Thursday, December 29, 2011

A Poem by Faye

A bit of background information about this poem:  I wrote it in 1979 or 1980, when I was really new to the field.  I submitted it to the New England Society of END Technologists to be published in their newsletter.  It got picked up by the ASET newsletter!  I have not thought about this poem for years, until the Mistress of Ceremonies, Jane Peasley, read this poem during the NESET 50th Anniversary Celebration, three weeks ago.  I have been a member of NESET and ASET for over 30 years now!   You will have to forgive my use of the word “technicians”.  I knew better, even back then, but had to use artistic license to make it all rhyme!  I do want to make the point that we should correct physicians, patients, and staff who call us “technicians”.  We are technologists and proud of it!  You'll notice a few things are outdated now...
 "Omni-Prep" has been replaced by newer products.  How many of you out there have been around long enough to remember this product?  I worked at a Children's Hospital, so I enjoyed getting silly with my patients.  I called this stuff "camel snot" because of the combination of sandy and slimy texture!  And it is no longer a standard practice for techs to administer chloral hydrate.  With today's focus on "patient-cenered care" I am sure that in most labs, parents are invited to stay during their child's EEG, and that is a good thing!

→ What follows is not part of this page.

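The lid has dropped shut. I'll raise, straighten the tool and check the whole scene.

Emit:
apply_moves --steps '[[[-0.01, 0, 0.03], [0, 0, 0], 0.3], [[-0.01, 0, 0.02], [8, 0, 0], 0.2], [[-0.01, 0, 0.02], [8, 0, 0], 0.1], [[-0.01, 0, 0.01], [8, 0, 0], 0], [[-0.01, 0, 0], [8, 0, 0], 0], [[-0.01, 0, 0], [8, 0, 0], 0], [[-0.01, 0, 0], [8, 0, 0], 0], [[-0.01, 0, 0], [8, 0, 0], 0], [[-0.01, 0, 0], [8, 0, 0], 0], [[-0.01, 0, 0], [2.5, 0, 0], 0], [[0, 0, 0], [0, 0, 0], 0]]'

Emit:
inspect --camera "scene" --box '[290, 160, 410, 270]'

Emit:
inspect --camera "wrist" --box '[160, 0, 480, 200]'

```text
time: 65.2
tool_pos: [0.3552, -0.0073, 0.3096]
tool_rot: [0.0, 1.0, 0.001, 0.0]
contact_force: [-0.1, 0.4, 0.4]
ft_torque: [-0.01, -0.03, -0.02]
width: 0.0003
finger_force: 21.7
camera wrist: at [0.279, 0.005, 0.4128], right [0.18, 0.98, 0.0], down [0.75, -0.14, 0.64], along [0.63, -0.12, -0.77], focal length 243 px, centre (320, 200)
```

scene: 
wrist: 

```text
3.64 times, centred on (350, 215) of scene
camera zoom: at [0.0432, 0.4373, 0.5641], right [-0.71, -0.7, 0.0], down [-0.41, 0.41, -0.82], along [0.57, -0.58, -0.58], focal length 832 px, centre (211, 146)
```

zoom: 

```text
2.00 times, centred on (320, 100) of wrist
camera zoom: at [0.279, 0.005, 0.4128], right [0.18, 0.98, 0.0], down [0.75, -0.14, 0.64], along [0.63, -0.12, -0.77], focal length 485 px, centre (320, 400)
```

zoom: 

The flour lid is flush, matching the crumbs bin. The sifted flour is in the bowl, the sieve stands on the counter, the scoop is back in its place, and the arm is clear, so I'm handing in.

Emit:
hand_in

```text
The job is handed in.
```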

The Life of an EEG Technologist
We are part soothsayers, repairmen, and magicians
What are we? We’re EEG Technicians’!
There are many issues for us to decide,
Standards to follow, rules to abide.
Should we sedate with chloral hydrate?
What to do when the patients are late?
Too many patients, can we squeeze in another?
We better say YES, it’s “so & so’s” brother.
Electrodes applied of silver or gold,
Impedances low, with Omni-prep bold.
Applied with paste or collodian,
An issue more practical than Freudian.
Then what of this patient? Rule out TLE?
She told me today she took LSD.
And, should I tell her physician?
Oh, what a position.
And then the dilemma of parents in the room
I’m sure they think I should be riding a broom.

The doctor comes in at the end of the day,
The records are ready, there’s been no delay. 

It’s all in the life of an EEG Technologist,
Part mother and father, nurse and psychologist.